== EXERCISE REQUIREMENTS ==
Output a verbatim copy of the data, cut off after the line that contains "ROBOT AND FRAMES".

· · · · ·

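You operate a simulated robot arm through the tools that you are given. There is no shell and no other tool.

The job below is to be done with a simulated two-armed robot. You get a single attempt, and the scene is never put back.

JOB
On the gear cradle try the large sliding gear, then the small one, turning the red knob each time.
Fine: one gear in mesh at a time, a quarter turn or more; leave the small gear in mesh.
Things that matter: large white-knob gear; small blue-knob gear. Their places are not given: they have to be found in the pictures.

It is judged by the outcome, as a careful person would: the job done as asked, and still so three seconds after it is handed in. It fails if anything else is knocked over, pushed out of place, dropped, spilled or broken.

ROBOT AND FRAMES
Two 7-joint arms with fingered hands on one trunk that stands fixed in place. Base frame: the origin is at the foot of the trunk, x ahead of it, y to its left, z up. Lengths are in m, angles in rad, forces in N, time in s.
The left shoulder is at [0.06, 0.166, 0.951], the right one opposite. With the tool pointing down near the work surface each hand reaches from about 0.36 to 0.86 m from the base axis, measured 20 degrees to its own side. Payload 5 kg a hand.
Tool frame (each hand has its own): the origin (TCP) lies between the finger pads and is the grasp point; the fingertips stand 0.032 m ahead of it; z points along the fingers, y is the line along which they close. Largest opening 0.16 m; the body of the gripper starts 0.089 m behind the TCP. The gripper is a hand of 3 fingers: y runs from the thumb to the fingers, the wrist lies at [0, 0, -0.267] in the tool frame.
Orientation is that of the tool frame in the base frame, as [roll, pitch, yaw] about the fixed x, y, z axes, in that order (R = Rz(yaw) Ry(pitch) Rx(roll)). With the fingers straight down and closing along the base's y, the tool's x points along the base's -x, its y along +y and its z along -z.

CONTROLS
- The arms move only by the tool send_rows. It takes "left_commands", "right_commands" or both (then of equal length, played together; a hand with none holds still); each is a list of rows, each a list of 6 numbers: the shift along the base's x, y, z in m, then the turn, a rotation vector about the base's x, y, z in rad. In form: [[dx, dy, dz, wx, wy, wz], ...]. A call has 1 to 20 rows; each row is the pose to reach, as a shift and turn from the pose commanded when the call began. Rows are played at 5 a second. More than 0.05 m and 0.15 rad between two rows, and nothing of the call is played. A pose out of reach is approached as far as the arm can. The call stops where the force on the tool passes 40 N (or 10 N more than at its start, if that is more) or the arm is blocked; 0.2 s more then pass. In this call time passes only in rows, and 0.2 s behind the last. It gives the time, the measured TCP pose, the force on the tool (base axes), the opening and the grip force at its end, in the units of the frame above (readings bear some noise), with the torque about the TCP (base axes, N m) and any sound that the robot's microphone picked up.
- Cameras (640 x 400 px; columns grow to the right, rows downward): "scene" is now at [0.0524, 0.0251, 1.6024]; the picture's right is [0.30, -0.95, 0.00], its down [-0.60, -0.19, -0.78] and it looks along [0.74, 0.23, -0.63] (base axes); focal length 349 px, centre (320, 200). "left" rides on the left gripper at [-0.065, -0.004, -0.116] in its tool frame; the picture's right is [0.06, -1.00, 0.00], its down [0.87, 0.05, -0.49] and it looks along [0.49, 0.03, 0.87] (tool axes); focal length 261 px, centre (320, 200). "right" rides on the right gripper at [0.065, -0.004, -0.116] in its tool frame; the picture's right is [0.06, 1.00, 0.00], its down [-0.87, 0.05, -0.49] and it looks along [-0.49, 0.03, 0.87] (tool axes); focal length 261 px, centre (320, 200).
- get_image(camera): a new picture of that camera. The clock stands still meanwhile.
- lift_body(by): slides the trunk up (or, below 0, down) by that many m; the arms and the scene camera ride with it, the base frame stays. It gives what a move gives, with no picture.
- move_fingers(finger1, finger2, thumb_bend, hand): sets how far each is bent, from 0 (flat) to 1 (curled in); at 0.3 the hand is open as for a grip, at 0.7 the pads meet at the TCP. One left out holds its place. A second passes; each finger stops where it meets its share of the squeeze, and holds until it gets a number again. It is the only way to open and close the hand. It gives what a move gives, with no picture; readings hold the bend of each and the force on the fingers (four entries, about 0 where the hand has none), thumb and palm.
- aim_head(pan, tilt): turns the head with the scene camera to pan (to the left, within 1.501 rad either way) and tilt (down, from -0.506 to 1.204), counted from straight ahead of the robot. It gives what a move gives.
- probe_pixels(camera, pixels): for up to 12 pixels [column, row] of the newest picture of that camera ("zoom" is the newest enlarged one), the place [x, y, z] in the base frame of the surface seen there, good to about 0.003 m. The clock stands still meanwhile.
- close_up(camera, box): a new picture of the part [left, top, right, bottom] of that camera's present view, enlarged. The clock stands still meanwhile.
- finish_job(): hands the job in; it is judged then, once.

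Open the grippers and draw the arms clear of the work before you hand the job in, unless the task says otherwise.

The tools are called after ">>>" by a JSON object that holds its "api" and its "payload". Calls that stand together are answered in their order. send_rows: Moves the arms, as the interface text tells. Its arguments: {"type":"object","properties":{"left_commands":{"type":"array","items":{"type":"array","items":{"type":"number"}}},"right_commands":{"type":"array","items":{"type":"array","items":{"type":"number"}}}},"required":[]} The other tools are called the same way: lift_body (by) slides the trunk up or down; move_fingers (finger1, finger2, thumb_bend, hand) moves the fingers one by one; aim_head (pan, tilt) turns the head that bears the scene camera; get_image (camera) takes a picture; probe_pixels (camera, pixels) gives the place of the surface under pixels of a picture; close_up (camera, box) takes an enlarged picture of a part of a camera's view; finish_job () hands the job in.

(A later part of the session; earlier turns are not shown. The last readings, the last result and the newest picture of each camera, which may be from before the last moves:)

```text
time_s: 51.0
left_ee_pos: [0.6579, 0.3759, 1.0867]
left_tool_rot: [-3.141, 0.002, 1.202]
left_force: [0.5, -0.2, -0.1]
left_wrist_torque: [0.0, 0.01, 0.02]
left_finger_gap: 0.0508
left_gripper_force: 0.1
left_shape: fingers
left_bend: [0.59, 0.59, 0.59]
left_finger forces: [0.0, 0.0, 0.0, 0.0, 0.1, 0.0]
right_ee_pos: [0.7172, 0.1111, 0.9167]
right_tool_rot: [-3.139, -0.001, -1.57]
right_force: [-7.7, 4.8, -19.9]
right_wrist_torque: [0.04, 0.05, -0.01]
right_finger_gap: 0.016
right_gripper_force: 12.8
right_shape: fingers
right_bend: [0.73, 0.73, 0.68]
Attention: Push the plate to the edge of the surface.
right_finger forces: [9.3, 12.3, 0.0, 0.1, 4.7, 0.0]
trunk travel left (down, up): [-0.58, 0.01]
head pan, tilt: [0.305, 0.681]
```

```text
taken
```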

· · · · ·

== THE REPLY ==
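You operate a simulated robot arm through the tools that you are given. There is no shell and no other tool.

The job below is to be done with a simulated two-armed robot. You get a single attempt, and the scene is never put back.

JOB
On the gear cradle try the large sliding gear, then the small one, turning the red knob each time.
Fine: one gear in mesh at a time, a quarter turn or more; leave the small gear in mesh.
Things that matter: large white-knob gear; small blue-knob gear. Their places are not given: they have to be found in the pictures.

It is judged by the outcome, as a careful person would: the job done as asked, and still so three seconds after it is handed in. It fails if anything else is knocked over, pushed out of place, dropped, spilled or broken.

ROBOT AND FRAMES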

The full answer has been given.